Hay, a su vez, un evocación constante de olores, sabores, sensaciones, historias del pasado de la Úbeda rural, de su estío y de las estaciones del año, de nuestra infancia, con frases cortas y sugerentes, provocando siempre el guiño mental, la chispa inteligente de todo lo que vivimos cuando éramos pequeños, con proverbios e historias en cursiva para mostrar la metáfora, el hipérbaton, la metonimia…, y acelerar su imagen y comprensión.
Hay cosas, como cuando un chiquillo se cayó al pozo -Ballesteros creo que se llamaba (en la novela, Vicentillo)-, haciendo los cimientos de los pisos de Vista Alegre en unas antiguas eras cercanas a la calle Llana de San Nicolás, donde yo vivía y aprendí a montar en bicicleta y esconderme entre las ortigas…, que, leyéndolo, me lo ha recordado vivamente.
Pepe Ángel, con su literatura peculiar, se toma la revancha del vencido y analiza el ambiente gris de la escuela de su infancia, teñida de odio y tristeza, rememorando y recopilando (con fraseo ágil) la historia vivida en aquella escuela infantil de los jesuitas-Safa de Úbeda (aunque él no la menciona).
Es una novela en la que su autor, con la excusa de contar su pasado infantil va tomando revancha de sus miedos y recuerdos de la guerra, poniéndolos en boca de sus familiares y conocidos, con metralla ideológica y dialéctica acendrada, para poder conseguir su autor ese proceso catártico, tan necesario para quedar en paz con uno mismo. Pepe Ángel sabe recrear magníficamente su ciudad, dándonos imágenes para recordar, siempre con el marchamo de la generación del 54 del siglo pasado, retratando la Úbeda gris de la posguerra bajo la perspectiva del rojo, señalado con el dedo por los ganadores de la contienda (mediante “silencios locuaces”)…
También, su autor, sabe recrear sueños y ensoñaciones mostrando ese escurridizo mundo, dando significado a cada uno de sus símbolos.
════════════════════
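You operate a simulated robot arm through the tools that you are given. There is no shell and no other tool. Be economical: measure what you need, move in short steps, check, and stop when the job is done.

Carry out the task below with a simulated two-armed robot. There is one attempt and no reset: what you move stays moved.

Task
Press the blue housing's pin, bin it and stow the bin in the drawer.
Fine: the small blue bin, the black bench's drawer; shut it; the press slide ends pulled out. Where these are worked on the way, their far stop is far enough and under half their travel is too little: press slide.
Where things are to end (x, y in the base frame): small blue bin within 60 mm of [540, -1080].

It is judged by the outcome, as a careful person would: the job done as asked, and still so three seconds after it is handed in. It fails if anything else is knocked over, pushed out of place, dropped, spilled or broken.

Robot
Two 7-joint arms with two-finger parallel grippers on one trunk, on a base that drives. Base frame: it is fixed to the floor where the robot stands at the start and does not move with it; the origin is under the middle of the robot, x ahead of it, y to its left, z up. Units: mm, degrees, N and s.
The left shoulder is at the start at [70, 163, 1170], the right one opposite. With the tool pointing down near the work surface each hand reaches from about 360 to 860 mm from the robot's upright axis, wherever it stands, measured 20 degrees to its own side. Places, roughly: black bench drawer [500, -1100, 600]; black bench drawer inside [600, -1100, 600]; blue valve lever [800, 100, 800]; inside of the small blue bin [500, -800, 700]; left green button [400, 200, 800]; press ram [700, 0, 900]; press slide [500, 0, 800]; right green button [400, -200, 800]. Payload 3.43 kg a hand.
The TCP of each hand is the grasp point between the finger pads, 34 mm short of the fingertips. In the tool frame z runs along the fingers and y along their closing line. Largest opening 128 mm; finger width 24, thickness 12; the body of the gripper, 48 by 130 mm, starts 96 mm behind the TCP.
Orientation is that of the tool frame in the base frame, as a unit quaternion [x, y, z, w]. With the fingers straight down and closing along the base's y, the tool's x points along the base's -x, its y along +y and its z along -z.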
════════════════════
Largos párrafos dan fe de su buen conocimiento del campo o la ciudad que le servía de entretenta en las bochornosas tardes del verano, siempre mostrando -a las claras- que la vida de nuestros padres y abuelos fue mucho más complicada y espinosa que la nuestra, ya que se sacrificaron por nuestro bienestar a costa del amor que sentían hacia nosotros.